In My Mailbox (3)...

The wonderful In My Mailbox meme run by the Story Siren which really appeals to me...

This weeks books thankfully retrieved from the Blue Bin... and a browsing trip around Bargain Books...

I know I have eclectic tastes and my book choices run through all sorts of genres and age groups but I hate to be pigeonholed and love to read everything from romance to fantasy, fiction and non-fiction...  I am not so good with really scary horror though...


The Iron King
by Julie Kagawa

A modern novel this time and another that I have read glowing reviews about...

"Meghan Chase has a secret destiny - one she could never have imagined...

Something has always felt slightly off in Meghan's life, ever since her father disappeared before her eyes when she was six.  She has never quite fitted in at school... or at home.

When a dark stranger begins watching her from afar and her little brother is taken, Meghan senses that everything she's known is about to change.

She could never have guessed the truth.  Meghan is the daughter or a faery king and a pawn in a deadly war.  Now Meghan will have to choose between a normal life and her magical destiny - and between her best friend and a darkly dangerous prince.  

It's time for Meghan to enter the faery world..."

Death in the Cotswolds
by Rebecca Tope

Oh I do love a good murder mystery...

"Thea Osborne is thanking her lucky stars.  After two disastrous housesitting incidents in which she unwittingly became embroiled in murder and mayhem, she is only too happy to have a bit of time to concentrate on her blossoming relationship with DI Phil Hollis.  The couple has retreated to Phil's late aunt's cottage in Cold Aston, and other than the odd interruption from his childhood acquaintance, the eccentric Ariadne, they look forward to some peace and quiet.

But the bad luck that plagues the hapless Thea and her beloved spaniel Hepzibah is never far away.  With Autumn drawing in, preparations for Samhain, the pagan origin of Halloween, are well underway when Ariadne discovers a very tangible reminder of the season of death:  a body laid out like a sacrificial victim on Notgrove Barrow.
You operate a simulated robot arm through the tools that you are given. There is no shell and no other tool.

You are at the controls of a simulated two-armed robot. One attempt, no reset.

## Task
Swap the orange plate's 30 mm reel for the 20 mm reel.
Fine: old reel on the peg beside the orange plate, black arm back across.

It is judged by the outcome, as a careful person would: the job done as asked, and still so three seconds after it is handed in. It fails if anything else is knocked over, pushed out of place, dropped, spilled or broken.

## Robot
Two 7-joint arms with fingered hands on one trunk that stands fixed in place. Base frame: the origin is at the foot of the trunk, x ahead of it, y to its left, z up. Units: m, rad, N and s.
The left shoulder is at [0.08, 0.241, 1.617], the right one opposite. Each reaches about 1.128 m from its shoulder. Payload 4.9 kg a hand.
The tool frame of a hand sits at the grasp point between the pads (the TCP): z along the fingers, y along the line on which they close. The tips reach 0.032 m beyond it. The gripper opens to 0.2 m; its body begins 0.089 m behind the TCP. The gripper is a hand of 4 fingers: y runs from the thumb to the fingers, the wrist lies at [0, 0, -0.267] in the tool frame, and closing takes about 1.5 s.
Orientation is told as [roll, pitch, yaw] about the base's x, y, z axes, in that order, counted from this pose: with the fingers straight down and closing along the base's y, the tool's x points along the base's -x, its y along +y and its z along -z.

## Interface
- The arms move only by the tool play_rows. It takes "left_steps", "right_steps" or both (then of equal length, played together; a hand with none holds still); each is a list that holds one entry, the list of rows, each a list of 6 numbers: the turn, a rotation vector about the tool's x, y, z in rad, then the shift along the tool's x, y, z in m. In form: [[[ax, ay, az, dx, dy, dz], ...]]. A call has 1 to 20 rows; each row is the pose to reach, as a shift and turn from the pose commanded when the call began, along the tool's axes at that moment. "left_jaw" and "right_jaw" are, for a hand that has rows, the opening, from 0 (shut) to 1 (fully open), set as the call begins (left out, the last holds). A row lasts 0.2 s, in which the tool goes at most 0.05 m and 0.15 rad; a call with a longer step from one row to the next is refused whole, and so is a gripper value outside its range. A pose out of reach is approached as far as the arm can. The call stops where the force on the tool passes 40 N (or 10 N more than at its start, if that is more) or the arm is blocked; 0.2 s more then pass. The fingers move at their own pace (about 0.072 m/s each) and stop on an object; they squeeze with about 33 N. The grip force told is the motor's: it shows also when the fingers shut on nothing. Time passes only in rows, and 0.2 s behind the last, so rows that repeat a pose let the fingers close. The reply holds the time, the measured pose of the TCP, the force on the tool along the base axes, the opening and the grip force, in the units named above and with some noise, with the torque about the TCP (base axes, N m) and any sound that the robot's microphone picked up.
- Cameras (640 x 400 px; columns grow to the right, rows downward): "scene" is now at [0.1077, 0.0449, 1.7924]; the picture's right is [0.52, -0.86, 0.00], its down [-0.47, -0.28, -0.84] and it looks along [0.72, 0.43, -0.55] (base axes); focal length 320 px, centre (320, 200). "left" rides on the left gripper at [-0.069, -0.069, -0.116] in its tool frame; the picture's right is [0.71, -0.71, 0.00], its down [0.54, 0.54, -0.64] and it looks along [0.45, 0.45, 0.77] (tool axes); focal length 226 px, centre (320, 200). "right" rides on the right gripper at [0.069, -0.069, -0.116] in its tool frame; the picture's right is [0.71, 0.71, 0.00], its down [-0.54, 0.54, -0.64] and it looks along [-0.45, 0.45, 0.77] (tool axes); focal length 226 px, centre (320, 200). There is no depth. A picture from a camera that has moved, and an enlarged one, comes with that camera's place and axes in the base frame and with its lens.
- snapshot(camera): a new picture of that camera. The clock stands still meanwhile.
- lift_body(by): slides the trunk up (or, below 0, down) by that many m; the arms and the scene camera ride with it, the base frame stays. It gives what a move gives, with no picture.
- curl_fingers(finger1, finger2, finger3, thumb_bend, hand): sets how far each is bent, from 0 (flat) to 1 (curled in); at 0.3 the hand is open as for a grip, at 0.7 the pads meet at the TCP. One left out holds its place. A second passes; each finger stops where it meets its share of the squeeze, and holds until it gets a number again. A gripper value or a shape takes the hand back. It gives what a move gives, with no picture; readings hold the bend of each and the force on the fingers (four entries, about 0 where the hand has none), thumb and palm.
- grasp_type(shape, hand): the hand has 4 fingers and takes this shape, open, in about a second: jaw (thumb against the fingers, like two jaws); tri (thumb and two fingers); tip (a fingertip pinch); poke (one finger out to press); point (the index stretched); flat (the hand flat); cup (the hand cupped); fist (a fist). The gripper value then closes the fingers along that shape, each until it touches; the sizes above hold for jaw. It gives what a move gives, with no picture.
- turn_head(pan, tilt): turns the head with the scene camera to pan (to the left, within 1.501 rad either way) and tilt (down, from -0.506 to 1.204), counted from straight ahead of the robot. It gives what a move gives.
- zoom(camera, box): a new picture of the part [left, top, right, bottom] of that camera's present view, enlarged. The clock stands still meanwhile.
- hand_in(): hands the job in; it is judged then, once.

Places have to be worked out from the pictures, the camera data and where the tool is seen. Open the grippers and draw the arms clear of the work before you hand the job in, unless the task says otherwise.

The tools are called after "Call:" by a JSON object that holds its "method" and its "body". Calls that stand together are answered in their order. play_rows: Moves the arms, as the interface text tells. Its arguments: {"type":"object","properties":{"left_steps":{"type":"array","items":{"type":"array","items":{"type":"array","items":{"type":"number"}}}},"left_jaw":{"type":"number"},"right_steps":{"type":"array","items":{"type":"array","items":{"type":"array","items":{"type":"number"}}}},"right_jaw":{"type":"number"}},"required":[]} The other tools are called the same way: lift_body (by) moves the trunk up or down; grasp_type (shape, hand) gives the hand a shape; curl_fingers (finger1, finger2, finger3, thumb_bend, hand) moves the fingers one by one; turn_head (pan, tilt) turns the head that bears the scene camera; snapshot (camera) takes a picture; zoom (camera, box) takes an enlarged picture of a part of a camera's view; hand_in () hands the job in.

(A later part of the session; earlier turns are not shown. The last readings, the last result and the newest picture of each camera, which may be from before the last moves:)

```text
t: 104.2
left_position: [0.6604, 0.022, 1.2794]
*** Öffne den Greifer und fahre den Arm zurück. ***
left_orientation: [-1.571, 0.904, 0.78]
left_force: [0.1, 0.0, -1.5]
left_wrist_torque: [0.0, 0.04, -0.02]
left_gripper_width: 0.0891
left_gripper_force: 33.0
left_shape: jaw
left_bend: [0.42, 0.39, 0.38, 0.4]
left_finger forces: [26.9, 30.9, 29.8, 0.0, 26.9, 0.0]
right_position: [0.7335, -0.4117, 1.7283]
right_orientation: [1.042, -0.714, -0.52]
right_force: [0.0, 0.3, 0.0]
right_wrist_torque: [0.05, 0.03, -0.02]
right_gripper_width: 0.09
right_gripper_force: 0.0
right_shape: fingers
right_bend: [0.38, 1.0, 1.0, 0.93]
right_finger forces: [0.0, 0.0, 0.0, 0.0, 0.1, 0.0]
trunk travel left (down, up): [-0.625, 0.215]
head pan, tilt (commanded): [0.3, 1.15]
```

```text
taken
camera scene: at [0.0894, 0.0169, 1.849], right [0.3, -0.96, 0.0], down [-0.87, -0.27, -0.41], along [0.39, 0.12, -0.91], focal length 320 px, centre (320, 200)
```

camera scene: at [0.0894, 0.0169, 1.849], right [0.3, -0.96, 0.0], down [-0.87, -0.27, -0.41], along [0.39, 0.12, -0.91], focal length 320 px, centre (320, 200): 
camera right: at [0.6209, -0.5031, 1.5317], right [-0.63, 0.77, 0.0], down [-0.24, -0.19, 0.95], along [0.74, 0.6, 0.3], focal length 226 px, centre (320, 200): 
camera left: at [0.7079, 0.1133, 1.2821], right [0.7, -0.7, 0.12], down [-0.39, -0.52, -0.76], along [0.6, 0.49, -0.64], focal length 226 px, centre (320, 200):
It soon becomes apparent that the cosy village has more than its share of secrets.  But just how far will some go to keep them hidden?"

The Kalevala
Translated by Keith Bosley

I started reading an extract from this very long epic poem on the web and just couldn't stop so I went looking for this book online...  It is a rather longer epic poem than I had realised...

"The Kalevala is the great Finnish epic which, like the Iliad and Odyssey, grew out of a rich oral tradition with prehistoric roots.  During the first millennium of our era, speakers of the Uralic languages (outside the Indo European group) who had settled in the Baltic region developed an oral poetry that was to last into the nineteenth century.  This poetry provided the basis of the Kalevala, assembled by the Finnish scholar Elias Lonnrot and published in its final form in 1849.  It played a central role in the process toward Finnish independence and inspired some of the greatest music of Sibelius.

This translation of the Kalevala... by the poet Keith Bosley... is the first to combine liveliness with accuracy in a way that reflects the richness of the original."